WRITTEN INSTRUCTION 1: Extract from the excerpt to read the words running from "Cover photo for" to "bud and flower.".
WRITTEN INSTRUCTION 2: Give the continuation of the excerpt to read.

EXCERPT TO READ:
---+---
Cover photo for Gertrude French Stretton's Obituary
Gertrude French Stretton Profile Photo
1933 Gertrude 2023

Gertrude French Stretton

March 7, 1933 — May 13, 2023



Atop Meeting House Hill overlooking Boston, on March 7, 1933, a butterfly lit on a flower growing in a window box of an old Victorian house and dozed and dreamt that she was a human girl child born that day. And her name was Trudy, a bubbly child with golden, curly hair and a broad smile that she wore like a birthmark. Growing up during the Depression, there were early memories of standing in long lines holding her older sister's hand as they waited to pay a penny for a loaf of day old bread. Those tough times, though, didn't register as such with Trudy as her family, her mother and father, her three brothers and sister, were tight-knit, resourceful people who provided a warm home in which young Trudy could bud and flower.

As early as she remembered, she could always be found off by herself, pencil and paper in hand, sketching. Seeing this interest, Harold, her father, an accomplished self-taught artist in his own right, mentored her along, giving her all the paper and paint and brushes she could possibly use, even converting a coat closet into a small studio. By her early teens she was already painting posters for local businesses and church events. At 16, Trudy took first place in the National Scholastics Art Awards, winning a scholarship to the Boston Museum School and Tufts University.
---+---
DATA EXTRACT:
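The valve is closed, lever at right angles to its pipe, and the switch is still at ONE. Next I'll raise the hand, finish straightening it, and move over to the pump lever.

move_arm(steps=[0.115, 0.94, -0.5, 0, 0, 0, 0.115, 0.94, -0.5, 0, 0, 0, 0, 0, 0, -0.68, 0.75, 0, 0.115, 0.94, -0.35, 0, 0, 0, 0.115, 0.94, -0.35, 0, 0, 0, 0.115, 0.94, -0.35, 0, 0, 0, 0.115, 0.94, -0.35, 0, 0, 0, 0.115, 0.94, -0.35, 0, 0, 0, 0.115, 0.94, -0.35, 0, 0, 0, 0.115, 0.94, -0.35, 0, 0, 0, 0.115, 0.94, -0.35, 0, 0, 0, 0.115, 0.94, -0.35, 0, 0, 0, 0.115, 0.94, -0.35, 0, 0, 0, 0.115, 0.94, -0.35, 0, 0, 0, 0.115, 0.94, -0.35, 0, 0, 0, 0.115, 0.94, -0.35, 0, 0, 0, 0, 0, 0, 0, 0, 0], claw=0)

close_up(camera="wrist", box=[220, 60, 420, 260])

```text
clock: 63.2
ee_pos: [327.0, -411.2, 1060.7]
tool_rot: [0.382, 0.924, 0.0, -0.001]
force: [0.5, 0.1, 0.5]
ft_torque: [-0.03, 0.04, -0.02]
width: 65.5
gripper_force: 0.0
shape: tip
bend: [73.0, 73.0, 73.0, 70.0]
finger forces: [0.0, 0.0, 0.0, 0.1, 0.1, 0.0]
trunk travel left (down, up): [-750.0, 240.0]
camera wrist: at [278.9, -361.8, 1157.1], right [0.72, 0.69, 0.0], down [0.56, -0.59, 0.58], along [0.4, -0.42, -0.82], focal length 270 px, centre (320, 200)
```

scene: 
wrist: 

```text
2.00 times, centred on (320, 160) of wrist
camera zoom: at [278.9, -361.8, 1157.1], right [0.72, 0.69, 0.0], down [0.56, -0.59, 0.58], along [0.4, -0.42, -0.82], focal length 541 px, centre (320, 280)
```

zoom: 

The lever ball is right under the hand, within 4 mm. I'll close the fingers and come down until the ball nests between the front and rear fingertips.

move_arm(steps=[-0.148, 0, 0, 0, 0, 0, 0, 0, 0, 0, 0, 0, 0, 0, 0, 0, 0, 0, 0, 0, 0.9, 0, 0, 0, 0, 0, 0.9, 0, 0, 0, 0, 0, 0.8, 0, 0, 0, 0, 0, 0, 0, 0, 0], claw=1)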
---+---
TASK RESPONSE 1:
Cover photo for Gertrude French Stretton's Obituary
Gertrude French Stretton Profile Photo
1933 Gertrude 2023

Gertrude French Stretton

March 7, 1933 — May 13, 2023



Atop Meeting House Hill overlooking Boston, on March 7, 1933, a butterfly lit on a flower growing in a window box of an old Victorian house and dozed and dreamt that she was a human girl child born that day. And her name was Trudy, a bubbly child with golden, curly hair and a broad smile that she wore like a birthmark. Growing up during the Depression, there were early memories of standing in long lines holding her older sister's hand as they waited to pay a penny for a loaf of day old bread. Those tough times, though, didn't register as such with Trudy as her family, her mother and father, her three brothers and sister, were tight-knit, resourceful people who provided a warm home in which young Trudy could bud and flower.

TASK RESPONSE 2:
After graduating from Tufts, for a short stint, she taught art at the De Cordova Art Museum in Lincoln, Massachusetts, and explored an illustration career in the Boston area. However, 1950s Boston didn't offer many opportunities, and even less income, for a female artist. Then, in the United States, there was only one place for an ambitious female illustrator: the Big Apple. So, pocketing her $300 life­savings, she packed up her VW bug and headed for Greenwich Village. Jammed into an apartment with a gaggle of other new arrivals, she began trudging through New York's garment district, portfolio underarm, pounding on doors, hopeful of selling her skills as a fashion illustrator to garment makers. And she succeeded! In time, she went to work for Women's Wear Daily as a lead illustrator and fashion reporter. In addition to Women's Wear Daily, her freelance work appeared in The New York Times, The New Yorker, Vogue, Sports Illustrated and in advertisements for the Scott & Galey Lord accounts for the J. Walter Thompson Advertising Agency.

Then she began teaching "Life Drawing," "Figure Drawing," and "Book Illustration" in the Illustration Department at the Fashion Institute of Technology (FIT) in New York City. She spent 35 years teaching there, rising through the university system to become a fully tenured professor. During her time as Chairperson of the Illustration Department, she launched the Bachelor of Arts Degree Program in General Illustration. At this time, she also obtained her Master of Arts Degree from N.Y.U. in Gallery Design & Museology.

Trudy loved teaching and passing on her skills to ever new and eager students. Asked what she was most proud of in her life, she didn't hesitate to say "my career." Once she was stopped in a hallway at FIT by a group of fourth-year students who had been in one of her freshman illustration classes; they told her that what she'd taught them as freshmen was what allowed them to make it through their four years at FIT, what was making it possible for them to pursue a career in fashion illustration. Hearing that made Trudy's heart swell!

But there was much more to Trudy than just a sketch pad and pencil. She really loved sailing, to be pushed through swells by a soft breeze and then, later at anchor for the night and in the bunk, to hear a running tide lap against the hull. And she loved her sports. She liked to swing a golf club; she was an accomplished tennis player; and she skied. She skied all over New England and Europe and Colorado where she owned a place in Aspen eventually having to sell and escape from a stalking ex-husband. And that's when she came to Sun Valley, actually flew up with Bill Janss.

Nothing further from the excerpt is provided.